**What you will do**
Filter the data below for the string "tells" and copy each matching line.

Entries from robot sessions:
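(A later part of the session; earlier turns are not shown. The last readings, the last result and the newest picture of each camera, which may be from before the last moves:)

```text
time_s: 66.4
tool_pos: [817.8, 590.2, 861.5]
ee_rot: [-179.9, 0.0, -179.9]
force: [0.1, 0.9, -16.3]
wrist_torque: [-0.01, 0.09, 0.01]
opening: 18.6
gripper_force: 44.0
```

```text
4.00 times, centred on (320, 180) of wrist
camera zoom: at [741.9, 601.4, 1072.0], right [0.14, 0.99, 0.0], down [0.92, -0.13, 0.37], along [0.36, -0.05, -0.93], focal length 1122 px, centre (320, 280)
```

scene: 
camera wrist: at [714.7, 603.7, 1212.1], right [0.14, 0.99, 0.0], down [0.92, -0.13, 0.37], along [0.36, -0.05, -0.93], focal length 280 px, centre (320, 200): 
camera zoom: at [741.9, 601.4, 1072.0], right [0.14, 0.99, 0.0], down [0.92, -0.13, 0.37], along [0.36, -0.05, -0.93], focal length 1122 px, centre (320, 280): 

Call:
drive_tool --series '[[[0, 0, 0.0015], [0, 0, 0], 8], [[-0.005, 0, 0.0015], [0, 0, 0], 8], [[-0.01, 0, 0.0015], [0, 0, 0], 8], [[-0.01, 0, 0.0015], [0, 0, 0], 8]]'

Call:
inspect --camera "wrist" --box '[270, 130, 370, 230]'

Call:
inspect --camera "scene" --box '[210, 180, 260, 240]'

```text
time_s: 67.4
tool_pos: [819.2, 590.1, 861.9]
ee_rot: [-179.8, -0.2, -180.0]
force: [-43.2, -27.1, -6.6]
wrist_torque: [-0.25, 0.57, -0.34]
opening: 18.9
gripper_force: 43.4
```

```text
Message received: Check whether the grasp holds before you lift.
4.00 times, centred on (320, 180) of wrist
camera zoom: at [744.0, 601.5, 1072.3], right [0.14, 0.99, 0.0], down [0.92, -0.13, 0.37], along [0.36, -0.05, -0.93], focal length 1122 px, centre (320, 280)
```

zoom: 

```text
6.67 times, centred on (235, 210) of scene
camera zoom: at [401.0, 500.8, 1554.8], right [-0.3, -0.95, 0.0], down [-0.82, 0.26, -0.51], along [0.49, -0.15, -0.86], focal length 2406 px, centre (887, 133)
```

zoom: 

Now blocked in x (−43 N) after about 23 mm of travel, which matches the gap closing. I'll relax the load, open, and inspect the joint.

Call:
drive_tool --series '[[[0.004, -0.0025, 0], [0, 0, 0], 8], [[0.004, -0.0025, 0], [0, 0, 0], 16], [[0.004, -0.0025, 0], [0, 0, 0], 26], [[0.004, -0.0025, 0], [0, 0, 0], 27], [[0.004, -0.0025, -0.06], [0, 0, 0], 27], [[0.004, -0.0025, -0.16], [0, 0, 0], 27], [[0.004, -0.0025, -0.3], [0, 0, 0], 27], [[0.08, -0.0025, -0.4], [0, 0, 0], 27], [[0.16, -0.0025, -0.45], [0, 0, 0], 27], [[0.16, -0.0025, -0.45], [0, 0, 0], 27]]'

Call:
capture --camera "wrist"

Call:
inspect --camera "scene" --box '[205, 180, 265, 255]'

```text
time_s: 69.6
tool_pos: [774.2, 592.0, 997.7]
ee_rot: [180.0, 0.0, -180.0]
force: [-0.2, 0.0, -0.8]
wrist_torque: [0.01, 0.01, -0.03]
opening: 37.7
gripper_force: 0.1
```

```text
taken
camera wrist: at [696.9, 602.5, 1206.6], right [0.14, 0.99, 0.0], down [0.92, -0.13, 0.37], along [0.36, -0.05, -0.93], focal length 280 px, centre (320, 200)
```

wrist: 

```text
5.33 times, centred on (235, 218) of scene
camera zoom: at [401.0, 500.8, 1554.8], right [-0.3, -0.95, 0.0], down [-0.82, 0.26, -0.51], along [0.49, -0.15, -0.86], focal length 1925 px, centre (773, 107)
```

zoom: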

--

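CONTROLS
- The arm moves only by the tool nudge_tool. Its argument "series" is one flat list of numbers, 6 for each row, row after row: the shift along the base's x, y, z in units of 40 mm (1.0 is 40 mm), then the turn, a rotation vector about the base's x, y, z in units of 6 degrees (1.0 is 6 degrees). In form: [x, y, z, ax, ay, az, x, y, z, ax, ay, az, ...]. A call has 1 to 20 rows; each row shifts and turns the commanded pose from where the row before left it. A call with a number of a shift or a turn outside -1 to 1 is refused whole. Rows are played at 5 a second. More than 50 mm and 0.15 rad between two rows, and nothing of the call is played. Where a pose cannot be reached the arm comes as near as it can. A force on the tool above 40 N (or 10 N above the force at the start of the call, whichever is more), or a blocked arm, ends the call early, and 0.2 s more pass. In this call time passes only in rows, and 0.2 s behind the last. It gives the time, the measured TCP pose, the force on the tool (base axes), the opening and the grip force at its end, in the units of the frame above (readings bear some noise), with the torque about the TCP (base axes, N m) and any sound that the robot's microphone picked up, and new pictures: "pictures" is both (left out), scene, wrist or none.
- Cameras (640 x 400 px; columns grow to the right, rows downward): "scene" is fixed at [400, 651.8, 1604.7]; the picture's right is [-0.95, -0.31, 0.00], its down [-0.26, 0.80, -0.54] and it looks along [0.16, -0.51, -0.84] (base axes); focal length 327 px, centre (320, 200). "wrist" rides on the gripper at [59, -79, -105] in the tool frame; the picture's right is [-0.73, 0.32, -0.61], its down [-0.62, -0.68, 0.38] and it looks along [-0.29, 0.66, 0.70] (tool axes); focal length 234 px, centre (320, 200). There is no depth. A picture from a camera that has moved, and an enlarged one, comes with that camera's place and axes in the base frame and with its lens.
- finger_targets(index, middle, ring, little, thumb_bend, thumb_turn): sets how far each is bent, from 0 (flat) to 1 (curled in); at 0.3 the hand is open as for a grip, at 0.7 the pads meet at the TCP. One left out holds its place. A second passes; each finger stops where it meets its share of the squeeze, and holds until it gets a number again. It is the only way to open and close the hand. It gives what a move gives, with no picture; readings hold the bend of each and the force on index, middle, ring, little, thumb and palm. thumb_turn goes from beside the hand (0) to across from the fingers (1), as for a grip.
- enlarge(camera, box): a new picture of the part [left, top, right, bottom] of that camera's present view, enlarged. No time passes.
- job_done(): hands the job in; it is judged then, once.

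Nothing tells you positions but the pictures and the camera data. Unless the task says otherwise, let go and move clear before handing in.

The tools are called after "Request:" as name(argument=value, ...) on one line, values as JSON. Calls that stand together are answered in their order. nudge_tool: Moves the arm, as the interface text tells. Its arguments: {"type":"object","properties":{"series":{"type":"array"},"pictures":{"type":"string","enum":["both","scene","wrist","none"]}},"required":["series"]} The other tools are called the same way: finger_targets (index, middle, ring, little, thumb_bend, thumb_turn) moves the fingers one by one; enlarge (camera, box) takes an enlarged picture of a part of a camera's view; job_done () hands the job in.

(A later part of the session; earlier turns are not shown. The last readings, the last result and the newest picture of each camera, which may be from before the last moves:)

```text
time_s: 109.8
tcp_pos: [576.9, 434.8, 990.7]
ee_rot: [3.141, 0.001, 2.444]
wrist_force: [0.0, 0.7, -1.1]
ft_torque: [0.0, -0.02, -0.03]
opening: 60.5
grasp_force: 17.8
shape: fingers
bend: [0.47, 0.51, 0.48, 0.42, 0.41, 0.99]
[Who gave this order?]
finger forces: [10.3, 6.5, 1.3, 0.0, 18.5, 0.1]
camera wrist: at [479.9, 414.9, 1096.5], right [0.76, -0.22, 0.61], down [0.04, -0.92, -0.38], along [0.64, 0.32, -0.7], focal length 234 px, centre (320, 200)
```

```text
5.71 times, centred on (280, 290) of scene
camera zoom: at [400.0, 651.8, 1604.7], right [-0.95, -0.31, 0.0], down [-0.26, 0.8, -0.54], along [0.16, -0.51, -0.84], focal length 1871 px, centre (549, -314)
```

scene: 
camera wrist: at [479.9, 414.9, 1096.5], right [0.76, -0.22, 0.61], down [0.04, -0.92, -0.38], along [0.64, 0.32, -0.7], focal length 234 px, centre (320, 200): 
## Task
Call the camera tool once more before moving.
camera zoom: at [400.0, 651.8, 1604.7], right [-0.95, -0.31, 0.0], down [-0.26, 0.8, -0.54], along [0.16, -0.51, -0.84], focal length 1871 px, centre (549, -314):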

**Result of the exercise**
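Nothing tells you positions but the pictures and the camera data. Unless the task says otherwise, let go and move clear before handing in.
The tools are called after "Request:" as name(argument=value, ...) on one line, values as JSON. Calls that stand together are answered in their order. nudge_tool: Moves the arm, as the interface text tells. Its arguments: {"type":"object","properties":{"series":{"type":"array"},"pictures":{"type":"string","enum":["both","scene","wrist","none"]}},"required":["series"]} The other tools are called the same way: finger_targets (index, middle, ring, little, thumb_bend, thumb_turn) moves the fingers one by one; enlarge (camera, box) takes an enlarged picture of a part of a camera's view; job_done () hands the job in.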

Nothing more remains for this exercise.